>> Start Data section
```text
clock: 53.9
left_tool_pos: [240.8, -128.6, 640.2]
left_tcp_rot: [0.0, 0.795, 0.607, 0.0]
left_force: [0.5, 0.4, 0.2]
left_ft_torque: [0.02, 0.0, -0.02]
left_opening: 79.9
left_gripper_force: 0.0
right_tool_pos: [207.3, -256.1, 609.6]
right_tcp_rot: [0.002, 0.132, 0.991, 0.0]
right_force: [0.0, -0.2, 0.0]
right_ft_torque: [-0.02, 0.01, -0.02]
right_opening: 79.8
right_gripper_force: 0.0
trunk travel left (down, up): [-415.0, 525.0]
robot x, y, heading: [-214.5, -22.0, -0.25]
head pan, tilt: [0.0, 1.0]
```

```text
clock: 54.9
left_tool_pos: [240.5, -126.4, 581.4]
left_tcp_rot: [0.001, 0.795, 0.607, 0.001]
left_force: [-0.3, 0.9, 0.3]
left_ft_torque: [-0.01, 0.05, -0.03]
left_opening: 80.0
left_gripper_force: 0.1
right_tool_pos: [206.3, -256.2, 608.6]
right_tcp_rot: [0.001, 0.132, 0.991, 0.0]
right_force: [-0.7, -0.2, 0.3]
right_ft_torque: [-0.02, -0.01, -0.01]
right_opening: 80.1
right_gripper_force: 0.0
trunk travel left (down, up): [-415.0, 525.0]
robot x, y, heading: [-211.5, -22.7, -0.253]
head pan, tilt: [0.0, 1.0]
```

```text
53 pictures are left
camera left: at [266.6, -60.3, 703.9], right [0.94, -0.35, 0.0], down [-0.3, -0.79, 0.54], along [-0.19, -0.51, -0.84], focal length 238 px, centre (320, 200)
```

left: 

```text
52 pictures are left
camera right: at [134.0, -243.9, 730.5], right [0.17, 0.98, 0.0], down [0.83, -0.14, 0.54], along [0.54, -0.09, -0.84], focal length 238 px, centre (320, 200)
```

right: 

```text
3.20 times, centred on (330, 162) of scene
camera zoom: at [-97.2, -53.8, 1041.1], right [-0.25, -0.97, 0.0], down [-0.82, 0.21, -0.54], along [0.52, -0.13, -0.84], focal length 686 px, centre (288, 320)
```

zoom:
>> End Data section
▶ _Task to complete_
Copy out the full material exactly as it appears.

▶ _Complete response_
```text
clock: 53.9
left_tool_pos: [240.8, -128.6, 640.2]
left_tcp_rot: [0.0, 0.795, 0.607, 0.0]
left_force: [0.5, 0.4, 0.2]
left_ft_torque: [0.02, 0.0, -0.02]
left_opening: 79.9
left_gripper_force: 0.0
right_tool_pos: [207.3, -256.1, 609.6]
right_tcp_rot: [0.002, 0.132, 0.991, 0.0]
right_force: [0.0, -0.2, 0.0]
right_ft_torque: [-0.02, 0.01, -0.02]
right_opening: 79.8
right_gripper_force: 0.0
trunk travel left (down, up): [-415.0, 525.0]
robot x, y, heading: [-214.5, -22.0, -0.25]
head pan, tilt: [0.0, 1.0]
```

```text
clock: 54.9
left_tool_pos: [240.5, -126.4, 581.4]
left_tcp_rot: [0.001, 0.795, 0.607, 0.001]
left_force: [-0.3, 0.9, 0.3]
left_ft_torque: [-0.01, 0.05, -0.03]
left_opening: 80.0
left_gripper_force: 0.1
right_tool_pos: [206.3, -256.2, 608.6]
right_tcp_rot: [0.001, 0.132, 0.991, 0.0]
right_force: [-0.7, -0.2, 0.3]
right_ft_torque: [-0.02, -0.01, -0.01]
right_opening: 80.1
right_gripper_force: 0.0
trunk travel left (down, up): [-415.0, 525.0]
robot x, y, heading: [-211.5, -22.7, -0.253]
head pan, tilt: [0.0, 1.0]
```

```text
53 pictures are left
camera left: at [266.6, -60.3, 703.9], right [0.94, -0.35, 0.0], down [-0.3, -0.79, 0.54], along [-0.19, -0.51, -0.84], focal length 238 px, centre (320, 200)
```

left: 

```text
52 pictures are left
camera right: at [134.0, -243.9, 730.5], right [0.17, 0.98, 0.0], down [0.83, -0.14, 0.54], along [0.54, -0.09, -0.84], focal length 238 px, centre (320, 200)
```

right: 

```text
3.20 times, centred on (330, 162) of scene
camera zoom: at [-97.2, -53.8, 1041.1], right [-0.25, -0.97, 0.0], down [-0.82, 0.21, -0.54], along [0.52, -0.13, -0.84], focal length 686 px, centre (288, 320)
```

zoom:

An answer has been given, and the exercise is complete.